89.— (1) Where in any year of assessment the aggregate amount of the deficiencies, computed in accordance with section 81 (4), exceeds the aggregate of the surpluses as so computed, the excess shall be carried forward and, so far as may be, deducted from or set off against the amount of profits or gains on which the person chargeable is assessed under Case V of Schedule D for any subsequent year of assessment, and, if tax has been overpaid, the amount overpaid shall be repaid.

(2) Any relief under this section shall be given as far as possible from the first subsequent assessment, and so far as it cannot be so given then from the next assessment and so on.

(2) In respect of a person who, on or after the 6th day of April, 1991, ceases to possess the whole of a single source of profits or gains as is referred to in section 81 (2) of the Income Tax Act, 1967 , paragraphs (b) and (c) of subsection (3) of the said section 81 shall not apply or have effect.

Basis of assessment: Schedule E.

19. —As respects the year 1990-91 and subsequent years of assessment, Chapter I of Part V of the Income Tax Act, 1967 , is hereby amended—

(a) by the substitution of the following section for section 110:

“110.—Tax under Schedule E shall be annually charged on every person having or exercising an office or employment of profit mentioned in that Schedule, or to whom any annuity, pension or stipend, chargeable under that Schedule, is payable, in respect of all salaries, fees, wages, perquisites or profits whatsoever therefrom and shall be computed on the amount of all such salaries, fees, wages, perquisites or profits whatsoever therefrom for the year of assessment.”,

and

(b) by the deletion of section 111:

Provided that the deletion of the said section 111 shall not affect any enactment which contains reference to the said section or any part of it.

Basis of assessment: consequential provisions.

20. —(1) As respects the year 1990—91 and subsequent years of assessment, Schedule 18 to the Income Tax Act, 1967 , is hereby amended—

(a) by the substitution, in paragraphs II, III and IV of “the year of assessment” for “the preceding year” in each place where it occurs, and

(b) by the deletion, in paragraph VI, of “or of the preceding year, as the case shall require”,

and the said paragraphs II, III, IV and VI, as so amended, are set out in the Table to this subsection.

TABLE

II.—By or for Every Person Carrying on any Trade or Exercising any Profession to be Charged Under Schedule D.
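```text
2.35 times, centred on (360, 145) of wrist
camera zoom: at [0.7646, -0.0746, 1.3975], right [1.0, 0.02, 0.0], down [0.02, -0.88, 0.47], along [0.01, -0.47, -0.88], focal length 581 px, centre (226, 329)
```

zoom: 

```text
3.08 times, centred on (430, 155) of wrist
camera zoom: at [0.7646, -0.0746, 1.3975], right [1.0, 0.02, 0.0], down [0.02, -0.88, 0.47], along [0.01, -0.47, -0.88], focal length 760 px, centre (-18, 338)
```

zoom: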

The amount of the profits or gains thereof arising within the year of assessment.

III.—By Every Person Entitled to Profits of an Uncertain Value Not Before Stated, or any Interest, Annuity, Annual Payment, Discount or Dividend, to be Charged Under Schedule D.

The full amount of the profits or gains arising therefrom within the year of assessment.

IV.—By Every Person Entitled to or Receiving Income From Securities or Possessions out of the State to be Charged Under Schedule D.

(1) The full amount arising within the year of assessment, and the amount of every deduction or allowance claimed in respect thereof, together with the particulars of such deduction and the grounds for claiming such allowance; or

(2) In the case of any such person who satisfies the Revenue Commissioners that he is not domiciled in the State, or that being a citizen of Ireland he is not ordinarily resident in the State, or in the case of income arising from such securities and possessions aforesaid which form part of the investments of the foreign life assurance fund of an assurance company the full amount of the actual sums received in the State from remittances payable in the State or from property imported, or from money or value arising from property not imported, or from money or value so received on credit or on account in respect of such remittances, property, money or value brought into the State in the year of assessment without any deduction or abatement.

VI.—Statement of Profits of any Public Office, or Employment of Profit, to be Charged Under Schedule E.

The amount of the salary, fees, wages, perquisites, and profits of the year of assessment.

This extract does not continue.